N/N #14: Emily Antico
"I love being from Brooklyn but all the things that I love about it are slowly slipping away"


*Emily and I meet at Zatar Cafe & Bistro in Park Slope, both in need of iced tea because it is sweltering*
How did we meet?
E: WAIT. I NEED TO SEND A TEXT.
K: Take your time
E: Wait, are you recording? No, I’ll send it later, the text will just say “Catan tonight?”
*Self-reminder that I need someone to teach me how to play*
E: We met in the glorious halls of Edward R. Murrow High School. Which I visited just last week
K: Oh yeah, 'cause your mom works there!
E: Yeah.. it was nostalgic and terrifying
K: What does she do there?
E: She’s a school secretary
*We discuss how much things have changed/stayed the same*
E: Chock (Chock full o' nuts) is gone
K: NO IT IS NOT!! I biked through the area recently and they just moved it down the street but you know I had to stop in for that crack iced coffee
E: They were opening up this new Palestinian restaurant on 3rd Avenue and I peeked through the window because it looked bomb as fuck, I knocked on the glass, and lo and behold, Abdul opened the door, he looked me in the eye and said french vanilla with almond milk?
K: He owns so many restaurants now! Ayat on Cortelyou! Back in the day, him working at Chock was a blessing. I went there after school as we all did, my phone was on a table, someone elbow knocks it over and I had no case, no screen protector, raw-dogging life. He noticed what happened, came up to me, and said “Let me have it overnight and we can meet at the end of your school day tomorrow, the screen will be brand new” I said okay my king. I came by the next day, the screen fixed and he refused to let me pay him my weekly allowance of $25
E: I think about living like that sometimes. Wow-my allowance got me a pack of Newports and a four-loko
What does being a New Yorker mean to you?

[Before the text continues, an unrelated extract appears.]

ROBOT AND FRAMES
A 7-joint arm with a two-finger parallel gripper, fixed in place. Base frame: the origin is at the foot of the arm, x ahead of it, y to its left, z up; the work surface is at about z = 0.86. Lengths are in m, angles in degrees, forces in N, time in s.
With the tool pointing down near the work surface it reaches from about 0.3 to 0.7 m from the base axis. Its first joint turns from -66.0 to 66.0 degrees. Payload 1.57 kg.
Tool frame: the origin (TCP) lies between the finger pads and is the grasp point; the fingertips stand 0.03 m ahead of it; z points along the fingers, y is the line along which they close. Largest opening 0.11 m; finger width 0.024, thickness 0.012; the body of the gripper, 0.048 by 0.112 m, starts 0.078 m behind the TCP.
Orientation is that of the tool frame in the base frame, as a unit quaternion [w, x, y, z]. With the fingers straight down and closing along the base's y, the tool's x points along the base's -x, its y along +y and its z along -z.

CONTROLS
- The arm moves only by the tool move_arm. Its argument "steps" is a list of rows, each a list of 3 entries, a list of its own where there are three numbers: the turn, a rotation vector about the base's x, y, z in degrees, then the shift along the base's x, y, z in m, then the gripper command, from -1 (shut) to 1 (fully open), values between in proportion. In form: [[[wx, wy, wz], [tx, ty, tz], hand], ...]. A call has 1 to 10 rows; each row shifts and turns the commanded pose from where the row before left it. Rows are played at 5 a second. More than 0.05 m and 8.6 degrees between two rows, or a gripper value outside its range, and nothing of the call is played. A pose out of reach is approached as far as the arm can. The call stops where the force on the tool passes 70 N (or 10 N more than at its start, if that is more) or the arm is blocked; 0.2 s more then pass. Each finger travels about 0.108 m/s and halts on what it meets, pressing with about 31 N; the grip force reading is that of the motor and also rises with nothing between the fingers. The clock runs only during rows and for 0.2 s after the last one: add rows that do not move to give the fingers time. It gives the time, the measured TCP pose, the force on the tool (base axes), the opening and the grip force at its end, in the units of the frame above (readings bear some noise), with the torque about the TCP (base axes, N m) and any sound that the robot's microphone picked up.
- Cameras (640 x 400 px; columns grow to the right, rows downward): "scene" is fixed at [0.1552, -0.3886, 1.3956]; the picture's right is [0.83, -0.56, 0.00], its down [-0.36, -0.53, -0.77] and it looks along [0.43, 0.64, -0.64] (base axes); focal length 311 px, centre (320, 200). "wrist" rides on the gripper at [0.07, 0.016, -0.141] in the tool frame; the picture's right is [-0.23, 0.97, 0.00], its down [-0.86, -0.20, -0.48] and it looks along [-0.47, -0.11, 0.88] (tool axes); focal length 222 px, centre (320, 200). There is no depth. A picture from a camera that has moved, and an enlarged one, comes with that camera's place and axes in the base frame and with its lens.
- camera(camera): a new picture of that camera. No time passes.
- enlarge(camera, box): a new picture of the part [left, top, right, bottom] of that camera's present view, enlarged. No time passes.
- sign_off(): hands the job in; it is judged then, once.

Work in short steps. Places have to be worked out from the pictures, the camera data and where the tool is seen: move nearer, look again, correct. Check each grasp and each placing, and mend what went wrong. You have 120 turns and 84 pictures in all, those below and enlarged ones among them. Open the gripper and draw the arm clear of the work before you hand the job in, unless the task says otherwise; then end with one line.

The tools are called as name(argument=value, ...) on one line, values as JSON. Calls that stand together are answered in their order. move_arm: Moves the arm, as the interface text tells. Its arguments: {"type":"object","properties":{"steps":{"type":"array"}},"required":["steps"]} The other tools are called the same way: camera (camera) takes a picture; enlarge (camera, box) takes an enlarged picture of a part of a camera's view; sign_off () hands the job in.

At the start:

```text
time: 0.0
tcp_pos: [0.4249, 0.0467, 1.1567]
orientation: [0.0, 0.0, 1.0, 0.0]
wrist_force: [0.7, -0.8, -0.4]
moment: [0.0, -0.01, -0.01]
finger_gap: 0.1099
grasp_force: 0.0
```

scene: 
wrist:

E: Oh man. I can’t wait to get my New Yorker tattoo. I pride myself so much on being a New Yorker even though I hate what New York has become. I can see past it and be so grateful that I was raised in what was left of old-school Brooklyn. I could play outside with my friends until the sun went down and walk around aimlessly. Sadly, that opportunity may already be gone or will soon be lost in the same way. It’s because of technology, gentrification, or whatever you want to put it on, maybe all of it. I’m just grateful to be from here and have those memories
K: Whenever anyone brings up a New York or Brooklyn accent, especially with so many people who are from here not necessarily having one….I am like THE ONLY PERSON, THE ONLY GIRL I KNOW is Emily Antico, because it’s true. I’ve still yet to hear anyone come through in the way that you do. We all know someone saying KAWfe but on the grander scale, it’s strictly you.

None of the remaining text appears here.